■ **Set exercise**: Repeat the lines of the data that follow, please, starting at the first and stopping after the one with "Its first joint".

⟨

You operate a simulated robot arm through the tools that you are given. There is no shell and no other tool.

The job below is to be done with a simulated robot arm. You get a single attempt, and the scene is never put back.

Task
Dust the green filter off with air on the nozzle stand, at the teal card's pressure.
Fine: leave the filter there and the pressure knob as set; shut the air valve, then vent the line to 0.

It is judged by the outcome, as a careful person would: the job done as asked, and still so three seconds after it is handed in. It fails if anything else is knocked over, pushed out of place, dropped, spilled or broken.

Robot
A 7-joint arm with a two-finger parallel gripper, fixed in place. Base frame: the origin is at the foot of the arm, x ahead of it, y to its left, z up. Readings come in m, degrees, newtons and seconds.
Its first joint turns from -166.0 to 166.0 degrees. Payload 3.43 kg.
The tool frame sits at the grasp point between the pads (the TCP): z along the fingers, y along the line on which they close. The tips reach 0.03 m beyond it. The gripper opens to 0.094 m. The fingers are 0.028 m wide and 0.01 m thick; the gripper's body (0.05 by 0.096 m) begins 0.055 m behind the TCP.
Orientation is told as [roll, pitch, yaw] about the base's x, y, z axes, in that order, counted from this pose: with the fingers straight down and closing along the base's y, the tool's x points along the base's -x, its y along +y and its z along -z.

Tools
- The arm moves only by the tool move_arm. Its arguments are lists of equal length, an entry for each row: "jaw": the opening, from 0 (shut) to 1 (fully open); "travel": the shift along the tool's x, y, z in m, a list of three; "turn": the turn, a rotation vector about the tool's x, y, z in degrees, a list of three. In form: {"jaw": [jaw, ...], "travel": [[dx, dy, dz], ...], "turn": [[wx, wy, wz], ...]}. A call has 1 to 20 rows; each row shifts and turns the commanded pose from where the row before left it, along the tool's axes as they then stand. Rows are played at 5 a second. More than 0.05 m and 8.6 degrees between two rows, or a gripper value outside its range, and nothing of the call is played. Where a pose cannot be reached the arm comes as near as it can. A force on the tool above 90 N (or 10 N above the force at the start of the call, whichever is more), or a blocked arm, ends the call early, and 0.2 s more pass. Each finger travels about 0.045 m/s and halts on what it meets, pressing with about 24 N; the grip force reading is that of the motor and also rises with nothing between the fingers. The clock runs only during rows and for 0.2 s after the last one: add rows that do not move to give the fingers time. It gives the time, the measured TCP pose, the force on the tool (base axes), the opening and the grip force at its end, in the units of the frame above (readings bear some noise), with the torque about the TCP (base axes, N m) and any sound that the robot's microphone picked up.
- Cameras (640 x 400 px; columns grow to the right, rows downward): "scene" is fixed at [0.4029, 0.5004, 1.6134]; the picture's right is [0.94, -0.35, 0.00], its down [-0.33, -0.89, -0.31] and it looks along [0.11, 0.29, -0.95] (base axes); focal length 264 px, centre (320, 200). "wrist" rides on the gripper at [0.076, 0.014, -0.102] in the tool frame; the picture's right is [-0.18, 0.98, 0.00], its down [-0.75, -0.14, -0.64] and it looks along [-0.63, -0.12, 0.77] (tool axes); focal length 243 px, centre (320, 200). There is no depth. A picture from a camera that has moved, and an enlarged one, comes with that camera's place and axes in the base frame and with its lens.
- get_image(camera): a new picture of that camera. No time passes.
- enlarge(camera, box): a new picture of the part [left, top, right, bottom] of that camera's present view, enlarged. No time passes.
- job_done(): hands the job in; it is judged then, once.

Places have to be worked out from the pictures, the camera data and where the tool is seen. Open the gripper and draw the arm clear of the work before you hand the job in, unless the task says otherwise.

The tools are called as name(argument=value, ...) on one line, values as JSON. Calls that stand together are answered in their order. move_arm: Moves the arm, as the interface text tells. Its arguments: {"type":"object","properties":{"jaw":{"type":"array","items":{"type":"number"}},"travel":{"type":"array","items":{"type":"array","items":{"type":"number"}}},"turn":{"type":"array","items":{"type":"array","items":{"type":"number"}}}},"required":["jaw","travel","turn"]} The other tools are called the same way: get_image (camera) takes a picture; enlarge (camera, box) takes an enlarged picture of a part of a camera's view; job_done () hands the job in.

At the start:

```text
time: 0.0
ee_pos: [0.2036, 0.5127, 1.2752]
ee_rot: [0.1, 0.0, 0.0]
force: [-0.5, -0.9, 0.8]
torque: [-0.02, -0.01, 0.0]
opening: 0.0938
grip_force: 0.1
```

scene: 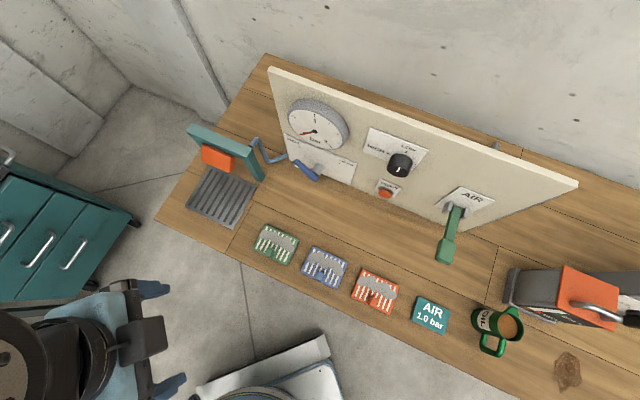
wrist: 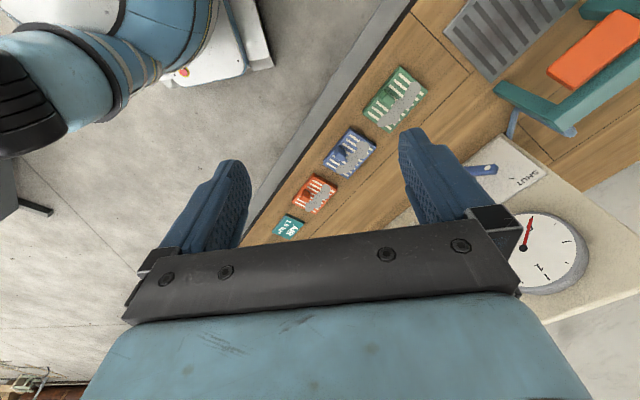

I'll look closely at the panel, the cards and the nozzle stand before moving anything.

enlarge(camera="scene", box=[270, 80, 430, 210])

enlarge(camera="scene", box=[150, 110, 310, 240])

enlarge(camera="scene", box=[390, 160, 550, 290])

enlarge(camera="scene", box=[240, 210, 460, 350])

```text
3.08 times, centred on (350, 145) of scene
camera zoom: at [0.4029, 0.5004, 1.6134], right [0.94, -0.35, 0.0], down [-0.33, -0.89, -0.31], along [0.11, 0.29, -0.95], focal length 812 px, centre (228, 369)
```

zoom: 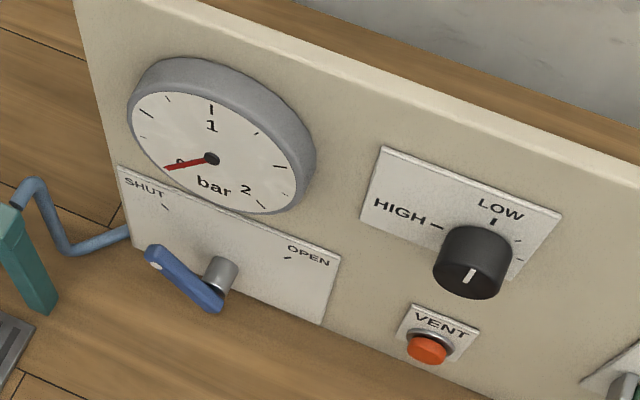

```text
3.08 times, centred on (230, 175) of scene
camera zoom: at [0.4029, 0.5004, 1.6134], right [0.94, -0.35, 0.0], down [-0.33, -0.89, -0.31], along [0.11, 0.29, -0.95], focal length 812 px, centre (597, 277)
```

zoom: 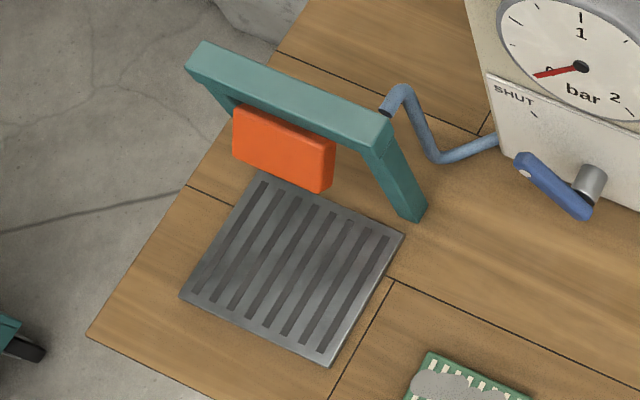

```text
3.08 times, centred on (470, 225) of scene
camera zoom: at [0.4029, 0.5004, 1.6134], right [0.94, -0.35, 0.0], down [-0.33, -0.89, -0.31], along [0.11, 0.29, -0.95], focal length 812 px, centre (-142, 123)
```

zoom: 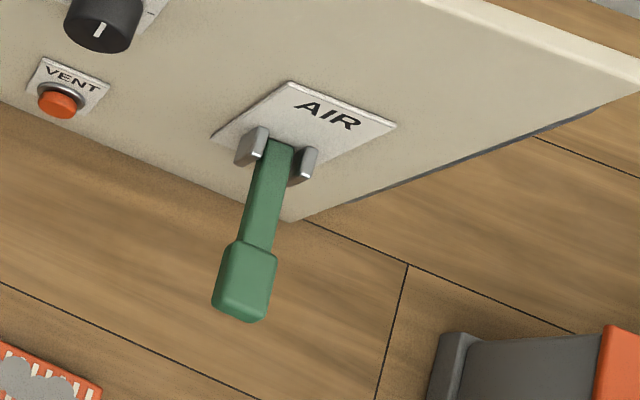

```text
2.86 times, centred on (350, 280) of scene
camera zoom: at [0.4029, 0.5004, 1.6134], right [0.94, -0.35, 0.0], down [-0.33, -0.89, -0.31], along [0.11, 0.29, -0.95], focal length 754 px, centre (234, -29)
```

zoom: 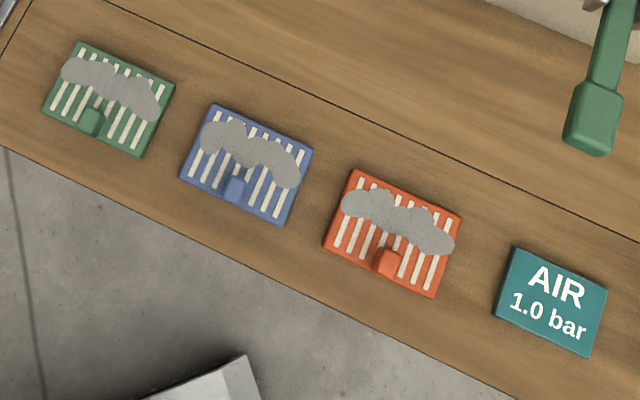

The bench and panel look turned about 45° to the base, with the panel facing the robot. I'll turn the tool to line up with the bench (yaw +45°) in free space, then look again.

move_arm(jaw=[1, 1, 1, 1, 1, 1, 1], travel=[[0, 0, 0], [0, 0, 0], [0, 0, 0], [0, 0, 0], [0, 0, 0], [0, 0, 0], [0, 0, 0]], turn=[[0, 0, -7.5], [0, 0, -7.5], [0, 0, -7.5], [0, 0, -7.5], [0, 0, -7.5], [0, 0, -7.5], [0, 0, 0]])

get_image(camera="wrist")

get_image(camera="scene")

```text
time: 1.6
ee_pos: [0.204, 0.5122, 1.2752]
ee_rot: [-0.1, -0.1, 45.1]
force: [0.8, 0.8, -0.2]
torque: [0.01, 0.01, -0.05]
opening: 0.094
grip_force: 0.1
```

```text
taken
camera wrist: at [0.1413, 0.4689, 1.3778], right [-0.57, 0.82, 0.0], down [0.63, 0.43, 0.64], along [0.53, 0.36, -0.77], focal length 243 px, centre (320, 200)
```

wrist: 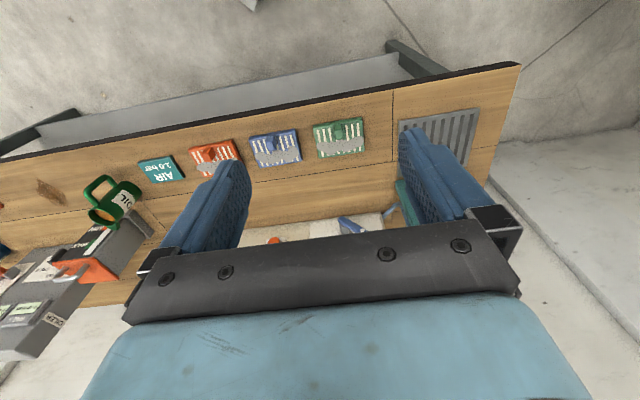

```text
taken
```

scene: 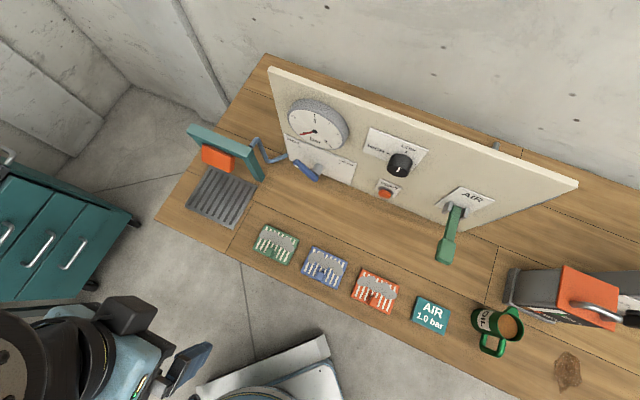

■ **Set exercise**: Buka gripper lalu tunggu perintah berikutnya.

⟩

■ **Output of the exercise**:
You operate a simulated robot arm through the tools that you are given. There is no shell and no other tool.

The job below is to be done with a simulated robot arm. You get a single attempt, and the scene is never put back.

Task
Dust the green filter off with air on the nozzle stand, at the teal card's pressure.
Fine: leave the filter there and the pressure knob as set; shut the air valve, then vent the line to 0.

It is judged by the outcome, as a careful person would: the job done as asked, and still so three seconds after it is handed in. It fails if anything else is knocked over, pushed out of place, dropped, spilled or broken.

Robot
A 7-joint arm with a two-finger parallel gripper, fixed in place. Base frame: the origin is at the foot of the arm, x ahead of it, y to its left, z up. Readings come in m, degrees, newtons and seconds.
Its first joint turns from -166.0 to 166.0 degrees. Payload 3.43 kg.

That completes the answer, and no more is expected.